::: Dataset excerpts

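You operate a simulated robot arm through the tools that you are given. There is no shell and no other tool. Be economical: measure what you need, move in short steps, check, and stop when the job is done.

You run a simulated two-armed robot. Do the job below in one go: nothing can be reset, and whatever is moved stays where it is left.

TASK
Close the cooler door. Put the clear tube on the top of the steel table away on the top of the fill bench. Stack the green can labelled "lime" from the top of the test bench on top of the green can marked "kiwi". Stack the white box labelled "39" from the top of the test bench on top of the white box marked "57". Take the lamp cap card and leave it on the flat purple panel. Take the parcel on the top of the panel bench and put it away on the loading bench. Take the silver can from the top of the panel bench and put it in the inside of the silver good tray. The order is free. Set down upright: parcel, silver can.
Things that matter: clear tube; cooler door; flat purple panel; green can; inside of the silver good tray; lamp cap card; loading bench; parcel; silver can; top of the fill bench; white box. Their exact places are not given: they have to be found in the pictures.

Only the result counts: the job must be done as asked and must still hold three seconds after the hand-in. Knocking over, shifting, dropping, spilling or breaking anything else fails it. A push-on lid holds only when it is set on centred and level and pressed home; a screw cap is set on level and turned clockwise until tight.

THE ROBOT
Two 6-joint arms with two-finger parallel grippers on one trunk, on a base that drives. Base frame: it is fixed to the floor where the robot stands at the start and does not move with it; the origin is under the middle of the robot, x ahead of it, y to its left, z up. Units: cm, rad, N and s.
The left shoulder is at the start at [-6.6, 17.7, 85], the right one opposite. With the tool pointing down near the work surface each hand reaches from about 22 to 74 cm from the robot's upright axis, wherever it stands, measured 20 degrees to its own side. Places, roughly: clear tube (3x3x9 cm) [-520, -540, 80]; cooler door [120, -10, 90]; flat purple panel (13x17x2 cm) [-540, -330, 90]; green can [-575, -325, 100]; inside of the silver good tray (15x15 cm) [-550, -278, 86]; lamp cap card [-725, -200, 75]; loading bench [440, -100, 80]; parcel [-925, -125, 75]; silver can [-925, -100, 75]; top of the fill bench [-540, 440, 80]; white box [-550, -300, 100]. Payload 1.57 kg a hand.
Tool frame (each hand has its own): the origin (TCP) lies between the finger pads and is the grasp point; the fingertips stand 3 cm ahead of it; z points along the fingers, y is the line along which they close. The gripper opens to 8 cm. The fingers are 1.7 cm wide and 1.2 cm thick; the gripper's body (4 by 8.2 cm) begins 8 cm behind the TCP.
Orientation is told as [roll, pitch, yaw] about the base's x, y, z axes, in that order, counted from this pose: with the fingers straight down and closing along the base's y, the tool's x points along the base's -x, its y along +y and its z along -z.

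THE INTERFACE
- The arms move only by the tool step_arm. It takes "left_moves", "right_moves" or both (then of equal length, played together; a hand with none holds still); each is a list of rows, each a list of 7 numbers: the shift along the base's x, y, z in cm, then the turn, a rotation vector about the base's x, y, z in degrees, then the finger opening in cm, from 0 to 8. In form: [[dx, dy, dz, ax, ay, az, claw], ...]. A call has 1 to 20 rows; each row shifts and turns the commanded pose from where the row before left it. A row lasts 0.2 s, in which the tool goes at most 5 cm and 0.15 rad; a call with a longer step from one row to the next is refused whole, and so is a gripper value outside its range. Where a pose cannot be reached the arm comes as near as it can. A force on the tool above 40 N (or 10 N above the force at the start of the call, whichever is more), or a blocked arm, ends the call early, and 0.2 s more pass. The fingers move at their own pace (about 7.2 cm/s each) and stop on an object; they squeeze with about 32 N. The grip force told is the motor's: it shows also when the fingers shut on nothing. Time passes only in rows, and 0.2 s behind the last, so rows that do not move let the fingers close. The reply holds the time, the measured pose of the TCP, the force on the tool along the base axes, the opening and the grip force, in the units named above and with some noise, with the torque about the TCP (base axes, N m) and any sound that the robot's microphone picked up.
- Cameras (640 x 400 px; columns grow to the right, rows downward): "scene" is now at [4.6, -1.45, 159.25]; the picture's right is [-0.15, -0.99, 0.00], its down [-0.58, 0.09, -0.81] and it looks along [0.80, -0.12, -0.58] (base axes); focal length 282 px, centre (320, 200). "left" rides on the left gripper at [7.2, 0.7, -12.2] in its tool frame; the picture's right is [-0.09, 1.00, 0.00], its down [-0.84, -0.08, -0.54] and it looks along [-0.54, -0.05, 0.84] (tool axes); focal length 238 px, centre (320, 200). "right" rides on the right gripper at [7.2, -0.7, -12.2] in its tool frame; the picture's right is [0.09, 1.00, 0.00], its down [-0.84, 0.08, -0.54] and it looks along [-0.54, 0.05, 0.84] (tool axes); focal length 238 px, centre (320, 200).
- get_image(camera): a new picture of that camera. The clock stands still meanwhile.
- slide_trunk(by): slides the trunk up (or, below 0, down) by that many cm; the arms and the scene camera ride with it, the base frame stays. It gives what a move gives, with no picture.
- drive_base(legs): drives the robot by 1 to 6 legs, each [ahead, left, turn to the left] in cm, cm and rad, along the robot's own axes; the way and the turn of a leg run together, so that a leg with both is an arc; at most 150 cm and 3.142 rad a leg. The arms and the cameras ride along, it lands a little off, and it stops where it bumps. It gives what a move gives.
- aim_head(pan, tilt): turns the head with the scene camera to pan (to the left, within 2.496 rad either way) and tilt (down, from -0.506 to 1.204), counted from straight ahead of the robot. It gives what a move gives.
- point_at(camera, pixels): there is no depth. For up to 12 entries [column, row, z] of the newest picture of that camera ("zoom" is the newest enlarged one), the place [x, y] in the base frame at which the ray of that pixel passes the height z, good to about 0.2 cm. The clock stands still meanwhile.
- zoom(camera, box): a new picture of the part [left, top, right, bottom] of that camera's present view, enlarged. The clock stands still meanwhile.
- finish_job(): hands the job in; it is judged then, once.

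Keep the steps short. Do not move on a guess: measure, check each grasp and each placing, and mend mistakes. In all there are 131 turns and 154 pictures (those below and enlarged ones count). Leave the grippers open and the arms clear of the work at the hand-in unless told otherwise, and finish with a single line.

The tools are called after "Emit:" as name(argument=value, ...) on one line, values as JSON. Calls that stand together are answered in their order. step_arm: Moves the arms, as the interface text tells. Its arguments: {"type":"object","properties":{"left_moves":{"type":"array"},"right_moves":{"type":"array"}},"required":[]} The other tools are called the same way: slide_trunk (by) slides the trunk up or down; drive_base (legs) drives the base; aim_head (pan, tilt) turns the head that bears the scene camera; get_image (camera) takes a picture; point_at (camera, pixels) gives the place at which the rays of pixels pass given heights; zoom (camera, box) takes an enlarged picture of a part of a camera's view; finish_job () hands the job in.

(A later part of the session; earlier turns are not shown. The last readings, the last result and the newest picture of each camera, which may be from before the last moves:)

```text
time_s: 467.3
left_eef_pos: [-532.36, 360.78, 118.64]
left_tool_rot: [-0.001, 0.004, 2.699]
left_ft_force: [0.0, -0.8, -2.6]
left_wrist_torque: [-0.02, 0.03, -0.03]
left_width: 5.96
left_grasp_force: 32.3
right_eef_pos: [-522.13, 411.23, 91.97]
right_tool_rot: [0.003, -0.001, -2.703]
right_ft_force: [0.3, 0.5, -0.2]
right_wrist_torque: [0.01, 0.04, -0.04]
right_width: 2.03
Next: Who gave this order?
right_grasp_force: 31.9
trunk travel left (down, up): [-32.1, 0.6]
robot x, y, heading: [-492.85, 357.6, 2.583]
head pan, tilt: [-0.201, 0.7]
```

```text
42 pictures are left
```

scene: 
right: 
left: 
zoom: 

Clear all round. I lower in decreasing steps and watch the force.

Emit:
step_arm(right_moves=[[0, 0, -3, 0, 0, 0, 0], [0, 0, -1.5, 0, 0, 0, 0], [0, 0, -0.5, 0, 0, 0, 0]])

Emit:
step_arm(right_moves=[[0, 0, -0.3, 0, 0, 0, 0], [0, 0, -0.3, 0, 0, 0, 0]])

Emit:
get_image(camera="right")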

::::::
::: Dataset excerpts

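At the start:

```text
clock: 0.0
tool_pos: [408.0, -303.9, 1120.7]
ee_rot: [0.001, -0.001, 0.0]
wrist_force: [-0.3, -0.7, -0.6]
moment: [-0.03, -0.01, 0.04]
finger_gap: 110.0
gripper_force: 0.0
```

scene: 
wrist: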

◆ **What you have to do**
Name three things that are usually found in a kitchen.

::::::

◆ **What you have to do**
Pick out each line above that includes "stays" and show it.

◆ **Response for this exercise**
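You run a simulated two-armed robot. Do the job below in one go: nothing can be reset, and whatever is moved stays where it is left.
- slide_trunk(by): slides the trunk up (or, below 0, down) by that many cm; the arms and the scene camera ride with it, the base frame stays. It gives what a move gives, with no picture.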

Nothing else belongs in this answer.